I’ve even found an entry for John Mikulik/Kacsmaroszemanov. I’m not even sure how to separate out the names since Kacsmar and Szeman are both local surnames. Somehow, John Mikulik was also known as John Kacsmar and/or Szeman? I don’t know.

Sometimes, the priest entered aliases like Arendacs/Kacsmar. In those cases, there is no way to tell which is the correct name and which is the adopted alias unless the same person is found in a different record with “recte” (correctly) inserted.

My biggest surprise, though, was finding one single entry the brother of my 2X great grandmother, Maria Patorai, who married John Murcko:

Patoray recte Mikulik, Michael, son of John & Anna Szurgent, married Helen Miklus, daughter of Michael & Susanna Pathanej of on 9 February 1874

There is a second, similar entry for one John Patorai:

Patoray, John, 24, son of John Patoray recte Mikulik,  married Anna Fecsisin, 20, daughter of Peter, married 27 January 1873

Three times can’t be a coincidence, but in the baptismal entry of Susanna, the youngest child of John Scerbak and Maria Patorai, she is called “Maria Patoraj recte Mikulik.”

John Patoray and Anna Szurgent are my 3X great grandparents. Grooms Michael and John are brothers, siblings of my Maria.  I can take the Patorai line back to more generations to John’s father and grandfather, both named Andrew Patoraj.

There are no marriages to any Mikuliks in this family.

However, Patorai in all its spellings is an extremely rare surname. Did an earlier generation adopt it because Mikulik was very common in the area?

I don’t know that I’ll ever have an answer to that question, but it seems likely.

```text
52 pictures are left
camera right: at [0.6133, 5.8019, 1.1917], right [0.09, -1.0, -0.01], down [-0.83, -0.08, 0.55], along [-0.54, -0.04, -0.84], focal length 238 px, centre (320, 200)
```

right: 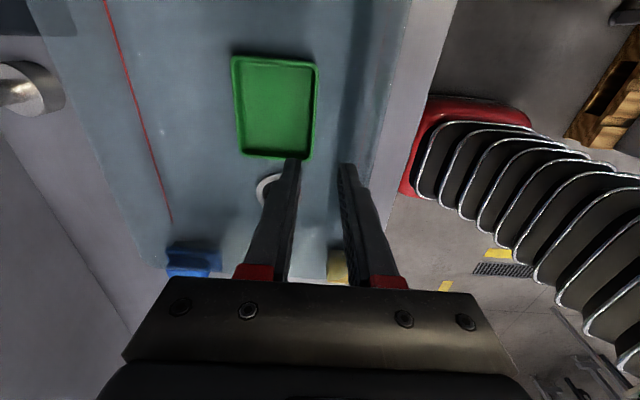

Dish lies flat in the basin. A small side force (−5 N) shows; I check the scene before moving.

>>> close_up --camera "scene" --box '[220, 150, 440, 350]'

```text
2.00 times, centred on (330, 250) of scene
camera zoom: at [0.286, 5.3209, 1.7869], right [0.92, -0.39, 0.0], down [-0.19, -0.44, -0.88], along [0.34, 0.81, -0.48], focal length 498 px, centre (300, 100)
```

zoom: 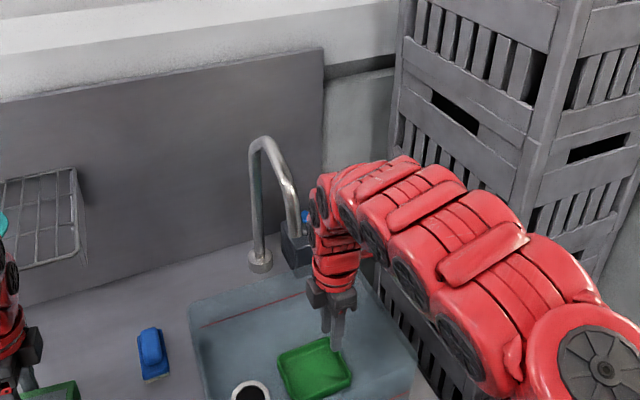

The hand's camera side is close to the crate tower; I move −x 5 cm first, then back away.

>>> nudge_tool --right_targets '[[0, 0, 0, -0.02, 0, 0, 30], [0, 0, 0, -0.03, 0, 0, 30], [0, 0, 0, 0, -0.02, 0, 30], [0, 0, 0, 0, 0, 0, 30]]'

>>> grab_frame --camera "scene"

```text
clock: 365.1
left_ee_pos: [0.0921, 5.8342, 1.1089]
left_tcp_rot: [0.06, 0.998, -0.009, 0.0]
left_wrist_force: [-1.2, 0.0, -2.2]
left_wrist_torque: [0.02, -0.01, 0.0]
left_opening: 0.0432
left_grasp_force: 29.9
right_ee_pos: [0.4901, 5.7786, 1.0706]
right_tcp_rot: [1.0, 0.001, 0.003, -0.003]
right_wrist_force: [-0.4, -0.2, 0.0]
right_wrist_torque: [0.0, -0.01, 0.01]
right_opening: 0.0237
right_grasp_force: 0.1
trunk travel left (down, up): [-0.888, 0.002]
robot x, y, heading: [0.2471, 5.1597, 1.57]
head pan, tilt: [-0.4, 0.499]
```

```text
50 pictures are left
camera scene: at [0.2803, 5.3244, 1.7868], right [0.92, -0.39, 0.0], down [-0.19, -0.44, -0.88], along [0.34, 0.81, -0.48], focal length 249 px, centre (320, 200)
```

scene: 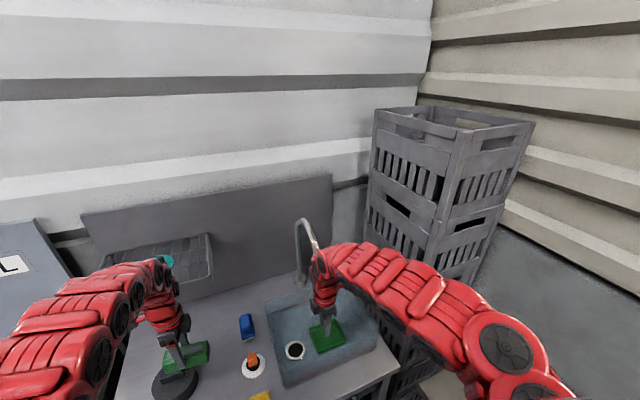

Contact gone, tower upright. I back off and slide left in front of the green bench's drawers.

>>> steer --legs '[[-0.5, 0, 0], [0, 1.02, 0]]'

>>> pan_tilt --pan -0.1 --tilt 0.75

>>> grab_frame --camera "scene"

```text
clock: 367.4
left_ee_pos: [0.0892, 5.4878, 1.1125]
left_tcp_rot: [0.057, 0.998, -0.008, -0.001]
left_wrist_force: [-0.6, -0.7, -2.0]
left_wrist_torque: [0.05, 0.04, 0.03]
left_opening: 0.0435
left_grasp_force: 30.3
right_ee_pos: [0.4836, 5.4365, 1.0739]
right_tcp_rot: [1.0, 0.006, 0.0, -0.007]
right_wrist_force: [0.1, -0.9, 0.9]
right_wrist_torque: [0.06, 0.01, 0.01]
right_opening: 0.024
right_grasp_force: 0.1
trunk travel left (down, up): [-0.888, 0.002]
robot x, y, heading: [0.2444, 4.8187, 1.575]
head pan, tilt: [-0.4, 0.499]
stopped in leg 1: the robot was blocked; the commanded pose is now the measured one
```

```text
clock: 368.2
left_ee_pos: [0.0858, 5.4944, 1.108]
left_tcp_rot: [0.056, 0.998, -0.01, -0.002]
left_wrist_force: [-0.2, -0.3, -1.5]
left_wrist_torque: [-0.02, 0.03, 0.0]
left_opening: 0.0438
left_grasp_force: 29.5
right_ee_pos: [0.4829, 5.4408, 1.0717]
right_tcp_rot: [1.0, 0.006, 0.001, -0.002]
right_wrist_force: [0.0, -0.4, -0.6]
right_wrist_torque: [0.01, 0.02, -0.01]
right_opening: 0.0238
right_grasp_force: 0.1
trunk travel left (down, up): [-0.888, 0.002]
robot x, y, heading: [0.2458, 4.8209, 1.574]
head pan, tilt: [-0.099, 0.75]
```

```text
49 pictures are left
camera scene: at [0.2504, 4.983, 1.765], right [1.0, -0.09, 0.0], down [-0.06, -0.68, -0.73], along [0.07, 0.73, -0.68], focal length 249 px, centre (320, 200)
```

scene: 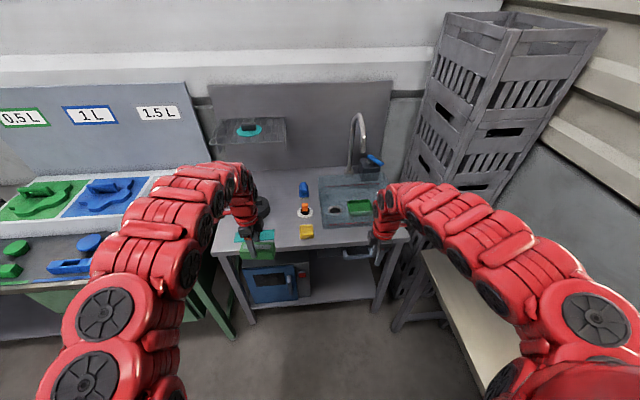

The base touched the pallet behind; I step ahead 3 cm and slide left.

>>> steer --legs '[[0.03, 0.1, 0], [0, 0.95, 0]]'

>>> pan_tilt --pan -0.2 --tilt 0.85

One more comment about surnames. There might or might not be a common ancestors between the Murczko and Murczko families in the Udol area. However, one was clearly Roman Catholic out of Plavnica and the other clearly Greek Catholic in Hajtovka. They even intermarried.

If they were cousins, they couldn’t have been too closely related, though, or the church would not have allowed them to marry.

It would be interesting to see DNA results from the two family groups, wouldn’t it?

Today’s takeaway is that it might take extra poking around and gathering extensive family records to determine if similar, but different, surnames pertain to one family.